Caberia à televisão pública um papel de protagonismo, quando a independência da redação frente aos patrocinadores se fez necessária. Assuntos como taxa de juros, precariedade do atendimento das agências bancárias, baixa eficiência dos provedores de internet, mau atendimento das lojas virtuais, mazelas da indústria que rouba no peso e na metragem entre outros, não seriam muito bem vistos pelas empresas que atuam nesses e em outros segmentos como patrocinadores do jornalismo. Teoricamente, o jornalismo público deve ocupar esse espaço de debate e ajuste de conduta. As emissoras públicas deveriam atuar nestas zonas cinzentas, abrigando essas discussões não para comparar-se ao jornalismo sensacionalista, mas seria a possibilidade de explorar a mesma situação por diversos ângulos. Analisar a razão de a taxa de juros brasileira ser a segunda (hoje) maior do mundo deveria ser um debate com os atores presentes: bancos, governo, empresários e sociedade. Esta é a hora. Esta seria a função do jornalismo público, sua conduta editorial.

Não há espaço crível onde o comercial domine o editorial, e nem onde o político paute a direção jornalística. Governo e Mercado precisam ficar de fora das redações.

Cabe ao jornalismo público, como também ao bom jornalismo das redes concessionárias privadas, a obrigação de ouvir todos os lados de uma questão. Caso contrário, será reconhecidamente uma atitude descredenciada de valor.

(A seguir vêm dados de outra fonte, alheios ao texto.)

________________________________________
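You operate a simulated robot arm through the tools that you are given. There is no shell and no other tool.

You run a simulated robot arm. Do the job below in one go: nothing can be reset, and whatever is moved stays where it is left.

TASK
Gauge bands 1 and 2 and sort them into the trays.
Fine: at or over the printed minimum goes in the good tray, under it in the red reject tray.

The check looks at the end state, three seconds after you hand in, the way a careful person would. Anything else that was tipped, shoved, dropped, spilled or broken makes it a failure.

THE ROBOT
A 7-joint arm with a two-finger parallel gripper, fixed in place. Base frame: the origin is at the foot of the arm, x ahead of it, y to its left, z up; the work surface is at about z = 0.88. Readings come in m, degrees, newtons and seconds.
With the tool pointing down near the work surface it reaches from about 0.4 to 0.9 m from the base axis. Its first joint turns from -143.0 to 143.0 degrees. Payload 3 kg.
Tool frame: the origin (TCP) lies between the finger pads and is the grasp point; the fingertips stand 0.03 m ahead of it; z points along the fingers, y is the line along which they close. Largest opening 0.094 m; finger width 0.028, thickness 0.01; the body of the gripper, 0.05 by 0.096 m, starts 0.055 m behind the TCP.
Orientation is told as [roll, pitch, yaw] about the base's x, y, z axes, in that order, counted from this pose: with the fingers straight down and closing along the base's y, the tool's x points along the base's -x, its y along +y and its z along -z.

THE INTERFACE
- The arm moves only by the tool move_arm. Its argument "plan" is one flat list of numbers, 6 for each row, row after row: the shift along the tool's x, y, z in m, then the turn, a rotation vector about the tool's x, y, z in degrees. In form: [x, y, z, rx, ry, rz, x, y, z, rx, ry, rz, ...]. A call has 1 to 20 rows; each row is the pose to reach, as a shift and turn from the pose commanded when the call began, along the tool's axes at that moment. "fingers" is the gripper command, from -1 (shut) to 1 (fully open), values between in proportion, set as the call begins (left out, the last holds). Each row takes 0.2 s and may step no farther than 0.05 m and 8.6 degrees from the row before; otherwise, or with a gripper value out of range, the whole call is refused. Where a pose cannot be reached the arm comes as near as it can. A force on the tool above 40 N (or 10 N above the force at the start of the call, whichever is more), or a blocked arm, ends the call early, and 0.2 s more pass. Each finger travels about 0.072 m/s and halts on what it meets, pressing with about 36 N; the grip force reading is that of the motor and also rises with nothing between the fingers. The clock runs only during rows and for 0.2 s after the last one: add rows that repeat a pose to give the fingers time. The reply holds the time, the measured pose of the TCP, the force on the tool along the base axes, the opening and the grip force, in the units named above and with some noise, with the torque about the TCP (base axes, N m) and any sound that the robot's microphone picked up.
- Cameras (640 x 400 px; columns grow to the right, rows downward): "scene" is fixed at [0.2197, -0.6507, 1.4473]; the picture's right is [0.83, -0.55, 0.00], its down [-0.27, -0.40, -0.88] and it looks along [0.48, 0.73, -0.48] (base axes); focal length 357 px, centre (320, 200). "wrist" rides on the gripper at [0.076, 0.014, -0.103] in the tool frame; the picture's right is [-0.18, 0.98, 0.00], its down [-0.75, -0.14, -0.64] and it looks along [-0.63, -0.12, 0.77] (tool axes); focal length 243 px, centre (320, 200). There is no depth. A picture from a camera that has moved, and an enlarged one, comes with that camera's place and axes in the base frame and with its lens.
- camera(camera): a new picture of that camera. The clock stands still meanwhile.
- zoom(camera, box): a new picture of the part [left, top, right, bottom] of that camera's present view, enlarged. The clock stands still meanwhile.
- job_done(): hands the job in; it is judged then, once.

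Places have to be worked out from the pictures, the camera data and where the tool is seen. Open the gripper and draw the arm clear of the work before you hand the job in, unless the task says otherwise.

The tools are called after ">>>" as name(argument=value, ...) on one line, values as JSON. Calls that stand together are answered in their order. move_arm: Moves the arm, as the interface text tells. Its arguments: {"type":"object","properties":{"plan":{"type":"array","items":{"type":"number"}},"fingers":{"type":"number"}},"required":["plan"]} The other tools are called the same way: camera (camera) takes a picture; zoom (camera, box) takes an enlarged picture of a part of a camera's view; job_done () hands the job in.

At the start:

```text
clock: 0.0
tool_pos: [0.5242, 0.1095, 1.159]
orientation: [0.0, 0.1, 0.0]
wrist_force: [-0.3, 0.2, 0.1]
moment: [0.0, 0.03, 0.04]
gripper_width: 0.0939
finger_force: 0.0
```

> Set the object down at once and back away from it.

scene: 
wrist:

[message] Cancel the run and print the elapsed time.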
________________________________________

Hoje, nos tempos da rede mundial, a verdade tem mais interpretações do que no passado, ontem, um canal ou um jornal poderiam derrubar um governo, um projeto de lei ou qualquer membro dos poderes da república. Hoje, a informação é mais rápida e contundente, porém pode ser mais apropriada. Em que condições? Em primeiro lugar, o seu direito de resposta a uma acusação pode ser abrigada nas redes sociais e os fatos esclarecidos antes de se tornarem um escândalo injusto.

Creio que seja um assunto inesgotável, mas por esse artigo, damos cabo sobre o assunto do comportamento editorial.